There is no hope of it paying for itself. It works, but so does a tank. I don’t really regret putting it in, but if I knew then what I know now I wouldn’t have.

Sure but the sound of water moving through pipes is not what I would describe as “pretty noisy”. The shower head and mixing valve itself produces a whole heck of a lot more noise than the water heater in the adjacent closet which, at least in my case, produces no more noise than a public drinking fountain.

Maybe that model has a bad plumbing design resulting in turbulence or something?

The on-demand water heaters I had in England sounded like they were chewing rocks. I don’t pretend to understand what was going on inside them, and I wasn’t about to look.

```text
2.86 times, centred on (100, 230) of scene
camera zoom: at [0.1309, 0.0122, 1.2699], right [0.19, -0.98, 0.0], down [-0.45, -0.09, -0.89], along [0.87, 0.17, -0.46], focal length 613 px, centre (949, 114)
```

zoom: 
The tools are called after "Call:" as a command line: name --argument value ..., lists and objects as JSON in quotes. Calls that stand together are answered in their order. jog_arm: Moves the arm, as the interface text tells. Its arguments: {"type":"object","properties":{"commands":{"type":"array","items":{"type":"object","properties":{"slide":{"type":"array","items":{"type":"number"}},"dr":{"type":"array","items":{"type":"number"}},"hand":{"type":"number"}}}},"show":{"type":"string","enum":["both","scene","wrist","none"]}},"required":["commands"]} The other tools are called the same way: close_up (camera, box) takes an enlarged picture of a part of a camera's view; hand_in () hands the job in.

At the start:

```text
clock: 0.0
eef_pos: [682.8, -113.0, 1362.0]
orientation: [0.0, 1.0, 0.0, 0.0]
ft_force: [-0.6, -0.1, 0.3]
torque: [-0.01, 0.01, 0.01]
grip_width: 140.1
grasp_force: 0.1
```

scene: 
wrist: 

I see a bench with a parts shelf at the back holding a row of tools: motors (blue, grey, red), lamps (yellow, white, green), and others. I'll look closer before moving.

Gas-fired water tankless waterheaters (“geisers”) are standard in the Netherlands. Few people have “boilers” the kind with tank. I had a canadian visitor last year who was very surprised at the system.

In addition to the (dis)advantages mentioned by Barrington, depending on the capacity of your heater, you might find yourself in the typical Dutch situation of going cold in the shower when someone puts on the hot water in the kitchen.
(the link shows a commercial for the Dutch army on You-Tube. The boy remains in the shower, and earns a “geschikt” meaning “passed the army test” )

It does save on closet space, though, and you’re never out of hot water entirely, and it appears to be quite energy-effective.